Başta da söylediğim gibi bu eğitim bizim için çok önemliydi. Eğitimden çıktığımızda Mert'le neler yapabileceğimiz kadar bizim kendimizde neleri değiştirebileceğimizi de konuştuk Kerem'le. Sonuçta çocuklar model alıyor ve bizleri dikkatlice izliyorlar... Biliyorum bu yazıyı sonuna kadar okuduysanız ara ara şöyle demiş olabilirsiniz: "yok artık!" "bu kadar da olamaz!" "bu koşuşturmacalı hayat içinde nasıl olacak!!"; biz de eğitimin son yarım saatinde izlediğimiz 20 aylık bir Montessori çocuğu olan Edison'un bir gününü (internette bu videonun bir linkini bulamadım;dvd'si var- bir yerde karşınıza çıkarsa mutlaka izlemenizi öneririm) izlediğimizde aynı tepkiyi verdik.
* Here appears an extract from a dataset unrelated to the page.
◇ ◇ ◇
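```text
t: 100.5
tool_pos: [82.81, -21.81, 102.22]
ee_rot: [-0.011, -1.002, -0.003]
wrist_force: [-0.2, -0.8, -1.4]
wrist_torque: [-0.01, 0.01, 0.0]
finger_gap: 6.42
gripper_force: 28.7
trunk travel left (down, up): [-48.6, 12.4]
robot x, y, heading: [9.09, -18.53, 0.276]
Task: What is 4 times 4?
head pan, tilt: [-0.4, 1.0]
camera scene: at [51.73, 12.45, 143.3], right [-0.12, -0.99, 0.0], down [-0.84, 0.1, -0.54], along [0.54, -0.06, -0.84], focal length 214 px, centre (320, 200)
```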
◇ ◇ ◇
Ama ben inanıyorum, "emek olmadan yemek olmaz" denir ya, biz inanırsak ve çocuklarımıza sorumluluklar verebilirsek ve genlerimize inat kendimizi biraz geride tutabilirsek çocukların pek çok şeyi kendi başlarına yapabileceğini ve gün içinde ne kadar daha az mızmızlandıklarını görebiliriz. 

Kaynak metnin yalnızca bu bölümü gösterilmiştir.